* **Supplied passage**
.....

Magic Jewball

all signs point to no

 

Please pass this on

Filed under : New York City
On August 26, 2007
At 11:30 pm
Comments : 9

And now, a PSA to tourists. And not that “ha ha, I’m making fun of you by pointing out that you walk slow or wear loud colors or unfold maps in ways that block the whole sidewalk” kind. No, this is real and sincere. Mostly because it’s begun to annoy the hell out of me. See, if you’ve been here you know we use a little thing called a Metrocard to get into the subway (and buses too, but that’s not on my agenda today). You can get them in pay-per-ride and unlimited-for-one-price formats. Say you walk into an entrance of the subway which is kinda dark and kinda empty and there are no humans selling Metrocards, just machines. And a guy who looks like he is either homeless, on drugs, just released from prison, or all three, offers to sell you a swipe of a Metrocard for a dollar (one ride is $2, unless you buy unlimited). Now, I know what you, my wise reader, would do. But what about your friends and neighbors? Why do they always say, “Sure! Thanks! What a deal!”?

After seeing this day after day, I began to ask the tourists (and they always are, seriously) why they do this. Actually, I begin by saying, “um, that’s not legal, you know?” Except for the one guy, who I swear, right in front of his kid said “Yeah, I know, mind your own fucking business,” most people are baffled. “Really?” they say. “How could this be a problem?” I don’t get this at all. How can you not know you’re doing something shady? The ride costs $2, a skeevy person offers to sell it to you for $1. How can this possibly be on the up and up?

Why should I care? Well, there are two reasons. One, I don’t like to come down to the subway after a long day at work and find it full of criminals waiting for their next mark. If people didn’t buy them, they wouldn’t be there. And second, I like you tourists, I really do, you make me look at my city a whole new way, but many times, I’m forced to put up with you. Maybe I’ve mentioned but there are a lot of you, you move slowly, and I have to wait on line behind you at Whole Foods. But I do put up with you because you bring in lots of money. This is the way the world economy works. Next month, the good people of Athens will put up with me because they want my money. It all goes round and round. But when you buy $1 rides from criminals with unlimited cards, that’s $8 (there are four of you on average) that isn’t going to the transit authority. Then there is a shortfall at the MTA. Guess who gets their fare jacked up? You guessed it, me, and all the nice people of New York who have put up with you. Er, your friends and neighbors.

.....

* **Dataset content**
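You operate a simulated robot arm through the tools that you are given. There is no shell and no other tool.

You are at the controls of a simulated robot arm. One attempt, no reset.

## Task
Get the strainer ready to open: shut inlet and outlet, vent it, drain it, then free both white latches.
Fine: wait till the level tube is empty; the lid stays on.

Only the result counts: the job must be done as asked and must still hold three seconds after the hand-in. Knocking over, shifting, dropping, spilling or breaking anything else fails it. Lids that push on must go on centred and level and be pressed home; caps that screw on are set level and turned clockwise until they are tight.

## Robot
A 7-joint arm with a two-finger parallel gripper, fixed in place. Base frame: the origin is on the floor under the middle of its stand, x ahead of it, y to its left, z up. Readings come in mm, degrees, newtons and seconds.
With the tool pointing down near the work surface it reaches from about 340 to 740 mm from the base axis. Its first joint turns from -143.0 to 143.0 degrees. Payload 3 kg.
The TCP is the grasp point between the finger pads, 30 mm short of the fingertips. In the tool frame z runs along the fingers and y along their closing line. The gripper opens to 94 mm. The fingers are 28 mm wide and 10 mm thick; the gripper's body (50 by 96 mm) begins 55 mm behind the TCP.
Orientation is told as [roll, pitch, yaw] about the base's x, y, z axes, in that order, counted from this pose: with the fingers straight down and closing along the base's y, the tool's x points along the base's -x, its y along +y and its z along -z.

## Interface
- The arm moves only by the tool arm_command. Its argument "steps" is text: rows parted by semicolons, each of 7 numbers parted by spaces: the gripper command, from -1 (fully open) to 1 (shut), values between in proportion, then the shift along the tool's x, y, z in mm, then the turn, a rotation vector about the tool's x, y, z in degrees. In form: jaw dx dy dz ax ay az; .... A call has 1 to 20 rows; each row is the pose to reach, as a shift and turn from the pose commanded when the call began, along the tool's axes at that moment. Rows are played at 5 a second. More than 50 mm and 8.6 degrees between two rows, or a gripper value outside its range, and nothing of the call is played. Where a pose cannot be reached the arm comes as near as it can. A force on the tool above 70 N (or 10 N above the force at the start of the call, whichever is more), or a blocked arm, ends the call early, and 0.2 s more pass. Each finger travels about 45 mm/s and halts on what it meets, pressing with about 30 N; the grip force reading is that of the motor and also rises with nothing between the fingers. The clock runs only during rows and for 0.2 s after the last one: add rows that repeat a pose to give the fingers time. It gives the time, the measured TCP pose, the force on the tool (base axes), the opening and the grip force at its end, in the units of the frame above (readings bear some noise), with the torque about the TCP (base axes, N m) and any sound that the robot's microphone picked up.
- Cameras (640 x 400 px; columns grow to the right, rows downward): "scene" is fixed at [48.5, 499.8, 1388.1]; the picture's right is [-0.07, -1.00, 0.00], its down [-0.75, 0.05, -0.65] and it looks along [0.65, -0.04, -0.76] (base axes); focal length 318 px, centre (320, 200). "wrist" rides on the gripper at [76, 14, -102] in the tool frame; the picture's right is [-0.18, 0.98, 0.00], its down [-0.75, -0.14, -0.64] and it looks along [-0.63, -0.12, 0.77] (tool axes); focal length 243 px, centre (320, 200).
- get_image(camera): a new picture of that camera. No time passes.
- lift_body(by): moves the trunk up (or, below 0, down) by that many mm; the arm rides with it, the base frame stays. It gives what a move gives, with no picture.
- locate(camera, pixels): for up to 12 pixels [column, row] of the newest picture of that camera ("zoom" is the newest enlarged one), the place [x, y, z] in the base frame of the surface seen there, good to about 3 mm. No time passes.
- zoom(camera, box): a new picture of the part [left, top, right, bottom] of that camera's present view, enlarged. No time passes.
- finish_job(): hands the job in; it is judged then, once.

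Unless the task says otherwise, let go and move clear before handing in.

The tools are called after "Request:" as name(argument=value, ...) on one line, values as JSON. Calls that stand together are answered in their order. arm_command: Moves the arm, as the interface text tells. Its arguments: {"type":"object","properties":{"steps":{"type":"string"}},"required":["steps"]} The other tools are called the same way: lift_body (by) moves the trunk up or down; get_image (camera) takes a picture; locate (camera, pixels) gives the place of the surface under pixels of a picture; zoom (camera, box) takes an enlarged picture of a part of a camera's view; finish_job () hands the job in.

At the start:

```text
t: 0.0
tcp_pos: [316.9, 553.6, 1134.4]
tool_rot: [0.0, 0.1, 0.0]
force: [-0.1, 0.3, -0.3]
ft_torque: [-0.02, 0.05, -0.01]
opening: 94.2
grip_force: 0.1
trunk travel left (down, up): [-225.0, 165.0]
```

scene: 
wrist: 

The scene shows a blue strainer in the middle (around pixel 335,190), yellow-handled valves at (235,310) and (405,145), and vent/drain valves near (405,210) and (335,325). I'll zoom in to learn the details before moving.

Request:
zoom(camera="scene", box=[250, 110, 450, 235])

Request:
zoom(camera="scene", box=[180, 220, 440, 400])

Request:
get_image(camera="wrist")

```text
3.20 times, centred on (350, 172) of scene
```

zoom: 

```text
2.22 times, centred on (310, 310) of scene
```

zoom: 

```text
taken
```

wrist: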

.....

* **Written task**
Your answer is an exact copy of the supplied passage.

* **Complete response**
Magic Jewball

all signs point to no

 

Please pass this on

Filed under : New York City
On August 26, 2007
At 11:30 pm
Comments : 9

And now, a PSA to tourists. And not that “ha ha, I’m making fun of you by pointing out that you walk slow or wear loud colors or unfold maps in ways that block the whole sidewalk” kind. No, this is real and sincere. Mostly because it’s begun to annoy the hell out of me. See, if you’ve been here you know we use a little thing called a Metrocard to get into the subway (and buses too, but that’s not on my agenda today). You can get them in pay-per-ride and unlimited-for-one-price formats. Say you walk into an entrance of the subway which is kinda dark and kinda empty and there are no humans selling Metrocards, just machines. And a guy who looks like he is either homeless, on drugs, just released from prison, or all three, offers to sell you a swipe of a Metrocard for a dollar (one ride is $2, unless you buy unlimited). Now, I know what you, my wise reader, would do. But what about your friends and neighbors? Why do they always say, “Sure! Thanks! What a deal!”?

After seeing this day after day, I began to ask the tourists (and they always are, seriously) why they do this. Actually, I begin by saying, “um, that’s not legal, you know?” Except for the one guy, who I swear, right in front of his kid said “Yeah, I know, mind your own fucking business,” most people are baffled. “Really?” they say. “How could this be a problem?” I don’t get this at all. How can you not know you’re doing something shady? The ride costs $2, a skeevy person offers to sell it to you for $1. How can this possibly be on the up and up?

Why should I care? Well, there are two reasons. One, I don’t like to come down to the subway after a long day at work and find it full of criminals waiting for their next mark. If people didn’t buy them, they wouldn’t be there. And second, I like you tourists, I really do, you make me look at my city a whole new way, but many times, I’m forced to put up with you. Maybe I’ve mentioned but there are a lot of you, you move slowly, and I have to wait on line behind you at Whole Foods. But I do put up with you because you bring in lots of money. This is the way the world economy works. Next month, the good people of Athens will put up with me because they want my money. It all goes round and round. But when you buy $1 rides from criminals with unlimited cards, that’s $8 (there are four of you on average) that isn’t going to the transit authority. Then there is a shortfall at the MTA. Guess who gets their fare jacked up? You guessed it, me, and all the nice people of New York who have put up with you. Er, your friends and neighbors.